ARTICLE »
* begin *

By heating the lignocellulosic biomass to 110-180.degree. C., the
entanglements of lignin are released, and polysaccharide components
can be easily exposed.
[0079] The lignocellulosic biomass treatment method according to
this embodiment of the present disclosure may further include a
step of puffing the milled lignocellulosic biomass after the
aforementioned heating step (ii). The puffing is carried out by
gradually feeding, by the rotating screw 110, the milled
lignocellulosic biomass to the compressor internal section 145 of
the compressor 140 provided in the front end of the barrel 120, and
by ejecting the lignocellulosic biomass that has been accumulated,
pushed and pressurized under the substantially sealed condition in
the compressor internal section 145 from the discharge opening 142
provided in the front surface 140a of the compressor 140. The
puffing step accelerates the release of lignin entanglements in the
lignocellulosic biomass. The suitable diameter of the discharge
opening 142 is selected in consideration of the type of
lignocellulosic biomass to be put.
[0080] Note that the lignocellulosic biomass may be milled after
the puffing as described above. Example milling means applicable is
milling that is carried out by a pin mill machine.

* end *

RECORDS SHOWN »
* begin *

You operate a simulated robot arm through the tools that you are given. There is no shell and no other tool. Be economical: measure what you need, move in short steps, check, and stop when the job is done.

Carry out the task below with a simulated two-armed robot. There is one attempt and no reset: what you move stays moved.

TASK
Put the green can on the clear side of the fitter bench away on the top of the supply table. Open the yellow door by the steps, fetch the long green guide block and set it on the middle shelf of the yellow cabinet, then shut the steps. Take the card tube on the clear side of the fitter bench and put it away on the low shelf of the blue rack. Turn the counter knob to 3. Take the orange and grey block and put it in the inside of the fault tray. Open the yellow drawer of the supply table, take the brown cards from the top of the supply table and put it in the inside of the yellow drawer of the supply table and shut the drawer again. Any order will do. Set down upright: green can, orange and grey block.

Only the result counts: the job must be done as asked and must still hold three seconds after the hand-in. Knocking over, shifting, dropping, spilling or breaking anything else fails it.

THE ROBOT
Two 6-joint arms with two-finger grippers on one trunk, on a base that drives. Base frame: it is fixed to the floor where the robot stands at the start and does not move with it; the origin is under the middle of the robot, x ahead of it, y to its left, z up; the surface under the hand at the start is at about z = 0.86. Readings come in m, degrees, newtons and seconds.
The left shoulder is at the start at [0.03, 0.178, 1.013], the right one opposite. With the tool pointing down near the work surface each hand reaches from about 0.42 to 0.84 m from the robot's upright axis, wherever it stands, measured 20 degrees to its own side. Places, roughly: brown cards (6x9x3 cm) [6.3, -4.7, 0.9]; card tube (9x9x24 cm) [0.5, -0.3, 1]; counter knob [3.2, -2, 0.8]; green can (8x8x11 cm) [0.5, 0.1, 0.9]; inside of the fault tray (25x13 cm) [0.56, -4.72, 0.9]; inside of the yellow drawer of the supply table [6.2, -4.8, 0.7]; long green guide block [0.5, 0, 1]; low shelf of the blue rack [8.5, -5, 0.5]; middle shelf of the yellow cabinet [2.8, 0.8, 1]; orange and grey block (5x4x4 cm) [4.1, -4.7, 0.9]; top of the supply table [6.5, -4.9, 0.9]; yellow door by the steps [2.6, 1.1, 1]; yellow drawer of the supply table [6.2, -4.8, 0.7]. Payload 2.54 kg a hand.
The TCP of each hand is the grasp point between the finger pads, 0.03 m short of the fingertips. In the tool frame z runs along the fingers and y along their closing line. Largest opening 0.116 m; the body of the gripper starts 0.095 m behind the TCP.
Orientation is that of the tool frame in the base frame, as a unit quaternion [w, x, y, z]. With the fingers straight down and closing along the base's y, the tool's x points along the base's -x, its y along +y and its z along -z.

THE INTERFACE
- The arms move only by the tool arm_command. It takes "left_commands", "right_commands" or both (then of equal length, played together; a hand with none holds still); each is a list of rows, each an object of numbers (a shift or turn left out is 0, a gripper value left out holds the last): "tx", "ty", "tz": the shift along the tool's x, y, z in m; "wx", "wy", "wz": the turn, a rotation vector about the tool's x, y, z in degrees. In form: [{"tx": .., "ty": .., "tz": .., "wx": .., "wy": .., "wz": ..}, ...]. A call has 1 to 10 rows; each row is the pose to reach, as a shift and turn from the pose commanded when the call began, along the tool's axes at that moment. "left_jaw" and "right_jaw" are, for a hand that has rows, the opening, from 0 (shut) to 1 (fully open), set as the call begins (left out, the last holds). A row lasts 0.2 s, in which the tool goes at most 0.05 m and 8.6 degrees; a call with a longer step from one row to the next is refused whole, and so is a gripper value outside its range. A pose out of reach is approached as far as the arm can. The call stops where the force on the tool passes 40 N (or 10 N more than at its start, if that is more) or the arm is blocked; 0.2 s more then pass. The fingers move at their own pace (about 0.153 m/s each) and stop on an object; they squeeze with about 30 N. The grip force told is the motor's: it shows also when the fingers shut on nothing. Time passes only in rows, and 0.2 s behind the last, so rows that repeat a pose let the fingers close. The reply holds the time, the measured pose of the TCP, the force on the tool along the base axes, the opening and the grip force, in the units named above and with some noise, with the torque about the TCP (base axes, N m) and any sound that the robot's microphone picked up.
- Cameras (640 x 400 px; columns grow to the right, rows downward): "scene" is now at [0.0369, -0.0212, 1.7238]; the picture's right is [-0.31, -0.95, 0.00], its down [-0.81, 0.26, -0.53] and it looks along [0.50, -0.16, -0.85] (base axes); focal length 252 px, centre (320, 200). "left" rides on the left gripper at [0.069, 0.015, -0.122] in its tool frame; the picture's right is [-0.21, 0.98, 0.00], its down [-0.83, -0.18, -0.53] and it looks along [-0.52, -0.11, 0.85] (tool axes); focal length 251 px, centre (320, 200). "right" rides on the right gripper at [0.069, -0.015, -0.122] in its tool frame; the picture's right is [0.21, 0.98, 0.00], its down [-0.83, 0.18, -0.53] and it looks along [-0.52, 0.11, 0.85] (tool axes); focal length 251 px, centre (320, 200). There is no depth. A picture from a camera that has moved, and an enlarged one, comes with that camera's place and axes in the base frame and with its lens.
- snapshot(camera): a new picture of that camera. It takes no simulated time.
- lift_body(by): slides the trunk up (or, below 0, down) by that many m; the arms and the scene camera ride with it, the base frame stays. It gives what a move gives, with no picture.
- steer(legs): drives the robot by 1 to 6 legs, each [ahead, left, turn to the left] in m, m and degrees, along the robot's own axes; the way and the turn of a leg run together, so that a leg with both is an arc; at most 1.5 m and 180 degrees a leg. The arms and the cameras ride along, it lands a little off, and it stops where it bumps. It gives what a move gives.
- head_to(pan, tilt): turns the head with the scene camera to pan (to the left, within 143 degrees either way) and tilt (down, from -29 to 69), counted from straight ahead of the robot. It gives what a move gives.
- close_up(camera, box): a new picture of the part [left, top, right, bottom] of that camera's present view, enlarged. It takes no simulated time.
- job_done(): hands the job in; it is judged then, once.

* end *
* begin *

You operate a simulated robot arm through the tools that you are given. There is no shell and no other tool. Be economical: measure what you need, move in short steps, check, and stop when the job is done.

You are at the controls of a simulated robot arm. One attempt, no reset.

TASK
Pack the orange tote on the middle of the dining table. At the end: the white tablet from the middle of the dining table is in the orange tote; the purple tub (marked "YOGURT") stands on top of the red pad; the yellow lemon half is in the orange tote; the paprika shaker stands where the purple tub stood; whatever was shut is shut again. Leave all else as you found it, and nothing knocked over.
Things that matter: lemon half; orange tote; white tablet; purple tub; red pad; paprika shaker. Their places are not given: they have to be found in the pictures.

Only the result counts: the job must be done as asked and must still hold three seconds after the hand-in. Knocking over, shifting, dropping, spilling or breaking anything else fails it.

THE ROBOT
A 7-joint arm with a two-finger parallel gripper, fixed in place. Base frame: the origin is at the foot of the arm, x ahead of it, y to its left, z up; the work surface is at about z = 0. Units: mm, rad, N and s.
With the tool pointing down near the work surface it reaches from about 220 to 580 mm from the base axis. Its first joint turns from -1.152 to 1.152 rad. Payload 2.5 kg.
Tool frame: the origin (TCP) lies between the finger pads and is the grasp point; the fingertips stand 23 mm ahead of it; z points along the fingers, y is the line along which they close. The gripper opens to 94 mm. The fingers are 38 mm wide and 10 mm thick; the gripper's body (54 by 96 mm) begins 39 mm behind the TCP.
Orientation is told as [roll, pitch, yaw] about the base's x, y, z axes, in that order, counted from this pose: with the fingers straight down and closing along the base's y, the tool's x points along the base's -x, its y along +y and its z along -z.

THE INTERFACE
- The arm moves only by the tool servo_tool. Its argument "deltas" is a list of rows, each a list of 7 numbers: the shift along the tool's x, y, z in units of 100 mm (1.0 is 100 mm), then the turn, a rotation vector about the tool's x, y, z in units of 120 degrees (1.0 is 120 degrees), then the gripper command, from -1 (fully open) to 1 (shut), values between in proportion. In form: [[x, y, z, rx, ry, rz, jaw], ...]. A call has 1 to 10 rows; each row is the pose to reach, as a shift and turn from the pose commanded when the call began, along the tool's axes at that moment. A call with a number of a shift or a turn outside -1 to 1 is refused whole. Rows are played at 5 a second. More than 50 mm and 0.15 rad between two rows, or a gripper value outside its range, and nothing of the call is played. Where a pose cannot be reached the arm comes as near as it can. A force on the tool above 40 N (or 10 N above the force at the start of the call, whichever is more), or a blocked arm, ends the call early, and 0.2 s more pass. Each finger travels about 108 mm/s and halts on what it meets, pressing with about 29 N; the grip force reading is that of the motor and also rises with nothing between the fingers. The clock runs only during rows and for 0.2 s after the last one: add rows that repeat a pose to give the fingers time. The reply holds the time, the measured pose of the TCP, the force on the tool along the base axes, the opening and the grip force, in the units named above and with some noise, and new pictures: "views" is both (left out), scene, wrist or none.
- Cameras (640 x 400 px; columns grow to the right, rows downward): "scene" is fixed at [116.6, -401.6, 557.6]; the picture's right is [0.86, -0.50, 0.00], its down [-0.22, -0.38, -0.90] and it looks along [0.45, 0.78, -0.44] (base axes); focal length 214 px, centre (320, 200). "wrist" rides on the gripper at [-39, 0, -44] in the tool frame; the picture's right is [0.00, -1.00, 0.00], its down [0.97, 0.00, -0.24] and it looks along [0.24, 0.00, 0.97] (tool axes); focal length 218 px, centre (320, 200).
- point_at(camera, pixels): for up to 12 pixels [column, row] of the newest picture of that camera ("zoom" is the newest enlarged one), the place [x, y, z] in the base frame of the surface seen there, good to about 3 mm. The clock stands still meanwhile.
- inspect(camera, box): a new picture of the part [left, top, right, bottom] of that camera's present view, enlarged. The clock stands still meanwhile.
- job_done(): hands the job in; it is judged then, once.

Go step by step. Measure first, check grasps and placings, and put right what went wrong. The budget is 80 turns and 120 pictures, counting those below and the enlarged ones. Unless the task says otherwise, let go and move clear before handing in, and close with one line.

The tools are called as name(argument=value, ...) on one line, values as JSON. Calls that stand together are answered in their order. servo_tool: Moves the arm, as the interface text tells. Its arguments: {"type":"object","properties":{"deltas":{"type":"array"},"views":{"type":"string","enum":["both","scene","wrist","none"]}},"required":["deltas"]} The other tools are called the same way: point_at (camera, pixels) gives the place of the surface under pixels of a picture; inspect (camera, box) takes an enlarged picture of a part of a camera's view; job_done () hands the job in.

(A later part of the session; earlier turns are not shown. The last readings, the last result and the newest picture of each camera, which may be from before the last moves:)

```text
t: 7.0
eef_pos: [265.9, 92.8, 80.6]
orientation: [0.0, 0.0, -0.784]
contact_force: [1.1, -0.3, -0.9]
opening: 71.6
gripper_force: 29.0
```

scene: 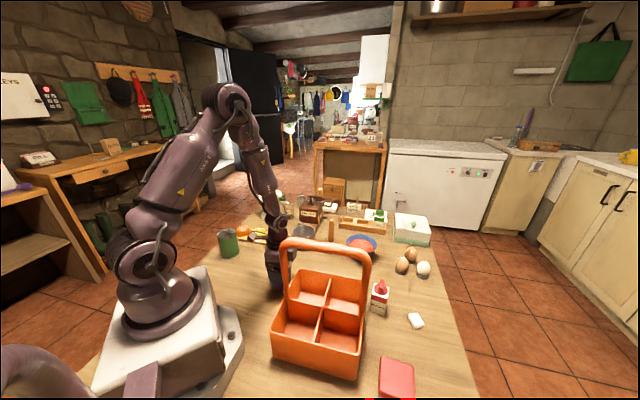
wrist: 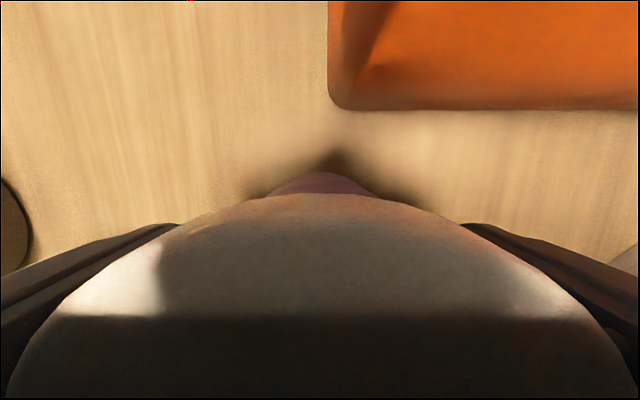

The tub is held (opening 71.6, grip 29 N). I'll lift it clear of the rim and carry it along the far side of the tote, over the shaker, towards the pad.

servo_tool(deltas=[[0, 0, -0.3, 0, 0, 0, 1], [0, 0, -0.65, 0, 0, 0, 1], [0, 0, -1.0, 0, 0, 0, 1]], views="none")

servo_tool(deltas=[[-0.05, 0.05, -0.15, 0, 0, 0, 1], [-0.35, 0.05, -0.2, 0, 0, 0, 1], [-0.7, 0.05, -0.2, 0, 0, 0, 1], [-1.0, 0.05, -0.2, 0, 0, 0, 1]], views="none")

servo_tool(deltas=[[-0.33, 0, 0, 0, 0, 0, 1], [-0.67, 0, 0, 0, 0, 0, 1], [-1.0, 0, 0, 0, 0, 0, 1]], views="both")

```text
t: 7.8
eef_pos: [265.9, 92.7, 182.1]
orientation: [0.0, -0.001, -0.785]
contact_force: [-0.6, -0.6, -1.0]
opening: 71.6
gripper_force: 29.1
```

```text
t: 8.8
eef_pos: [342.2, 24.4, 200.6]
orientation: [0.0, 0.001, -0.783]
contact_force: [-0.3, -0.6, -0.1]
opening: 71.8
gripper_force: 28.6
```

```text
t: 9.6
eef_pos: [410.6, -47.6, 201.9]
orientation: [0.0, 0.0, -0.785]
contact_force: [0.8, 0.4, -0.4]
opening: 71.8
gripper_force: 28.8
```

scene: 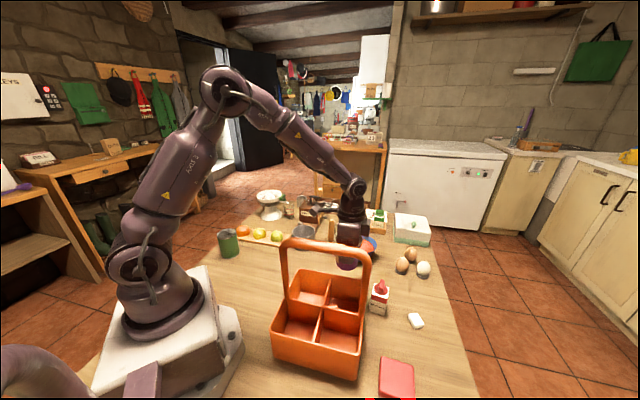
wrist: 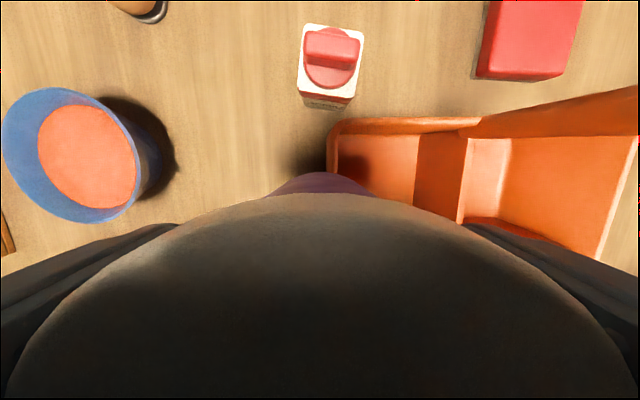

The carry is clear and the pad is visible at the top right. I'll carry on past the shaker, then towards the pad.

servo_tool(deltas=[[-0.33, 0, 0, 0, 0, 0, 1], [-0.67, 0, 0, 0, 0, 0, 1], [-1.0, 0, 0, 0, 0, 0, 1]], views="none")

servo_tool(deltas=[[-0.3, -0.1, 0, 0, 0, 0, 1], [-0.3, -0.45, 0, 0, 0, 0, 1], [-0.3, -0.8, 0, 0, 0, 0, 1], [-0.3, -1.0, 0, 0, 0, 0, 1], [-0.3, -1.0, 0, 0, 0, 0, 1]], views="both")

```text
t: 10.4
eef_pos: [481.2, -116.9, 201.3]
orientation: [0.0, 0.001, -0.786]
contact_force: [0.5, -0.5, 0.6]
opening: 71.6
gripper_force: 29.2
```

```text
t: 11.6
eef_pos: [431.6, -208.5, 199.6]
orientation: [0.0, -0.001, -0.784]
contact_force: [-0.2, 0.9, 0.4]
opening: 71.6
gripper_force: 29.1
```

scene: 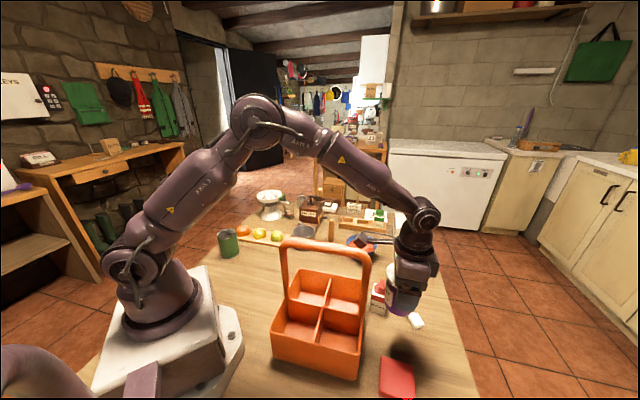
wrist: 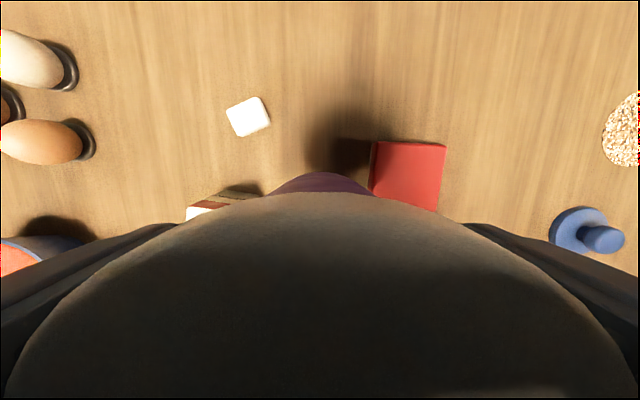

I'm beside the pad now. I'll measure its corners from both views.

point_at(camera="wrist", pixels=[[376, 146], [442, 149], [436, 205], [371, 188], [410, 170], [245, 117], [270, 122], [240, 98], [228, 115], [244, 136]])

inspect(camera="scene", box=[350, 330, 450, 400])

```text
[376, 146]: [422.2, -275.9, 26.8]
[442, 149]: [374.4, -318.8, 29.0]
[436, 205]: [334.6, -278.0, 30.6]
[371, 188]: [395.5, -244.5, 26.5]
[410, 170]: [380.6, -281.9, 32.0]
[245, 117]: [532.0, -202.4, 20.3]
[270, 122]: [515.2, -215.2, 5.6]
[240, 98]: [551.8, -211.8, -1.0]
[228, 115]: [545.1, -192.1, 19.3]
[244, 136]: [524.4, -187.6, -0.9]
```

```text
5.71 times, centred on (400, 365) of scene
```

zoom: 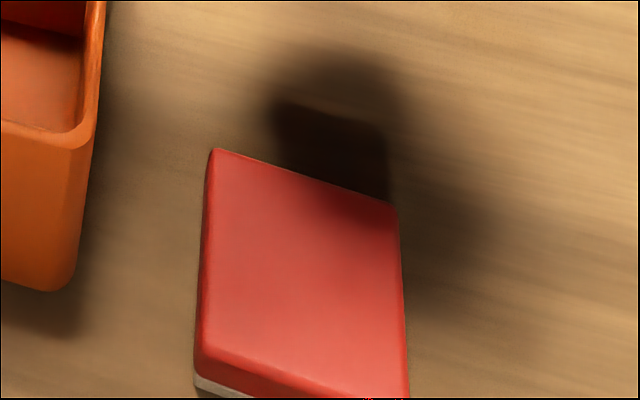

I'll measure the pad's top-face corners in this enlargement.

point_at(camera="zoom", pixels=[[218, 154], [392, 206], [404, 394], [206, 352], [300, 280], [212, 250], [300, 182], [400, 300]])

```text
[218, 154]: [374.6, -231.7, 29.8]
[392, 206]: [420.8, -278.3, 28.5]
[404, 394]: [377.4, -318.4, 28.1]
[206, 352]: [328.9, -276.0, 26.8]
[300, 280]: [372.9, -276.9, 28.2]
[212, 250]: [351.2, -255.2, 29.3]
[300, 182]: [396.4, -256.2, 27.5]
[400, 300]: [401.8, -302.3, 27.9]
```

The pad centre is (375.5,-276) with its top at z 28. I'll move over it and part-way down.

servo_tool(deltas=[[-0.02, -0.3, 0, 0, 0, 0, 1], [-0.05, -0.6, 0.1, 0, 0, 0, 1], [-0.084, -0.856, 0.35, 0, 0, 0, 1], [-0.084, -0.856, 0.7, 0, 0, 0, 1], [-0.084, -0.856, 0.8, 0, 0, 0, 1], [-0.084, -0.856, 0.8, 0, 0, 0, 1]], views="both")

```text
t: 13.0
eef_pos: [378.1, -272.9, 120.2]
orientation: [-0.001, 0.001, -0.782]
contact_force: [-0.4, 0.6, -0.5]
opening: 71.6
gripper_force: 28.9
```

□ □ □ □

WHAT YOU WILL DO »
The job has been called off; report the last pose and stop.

* end *

WHAT YOU WILL DO »
1: Repeat the span of the article whose first words are "[0080] Note that" and whose last words are "pin mill machine.".
2: Go on with the article that begins "By heating the" from its last line.

RESULTS »
1:
[0080] Note that the lignocellulosic biomass may be milled after
the puffing as described above. Example milling means applicable is
milling that is carried out by a pin mill machine.

2:
[0081] The treated lignocellulosic biomass product according to
this embodiment of the present disclosure is obtained by the
aforementioned treatment method. A water content of the treated
lignocellulosic biomass product is, for example, between 10 and
50%. The aforementioned treatment method enables the release of
lignin entanglements in the cellulosic biomass, and the exposure of
polysaccharide components. Thus, the saccharification efficiency
can be significantly improved when the treated lignocellulosic
biomass product is used in the saccharification reaction. In
addition, the treated lignocellulosic biomass product according to
this embodiment of the present disclosure can be fermented when
mixed with a hydrolase (for example, a hydrolase contained in rice
malt), and yeast (for example, baker's yeast). In this case, the
fermentation can be progressed at room temperature (for example, at
15-30.degree. C.). Accordingly, by applying the treated
lignocellulosic biomass product of this embodiment of the present
disclosure, the fermentation can be efficiently progressed without
a temperature control.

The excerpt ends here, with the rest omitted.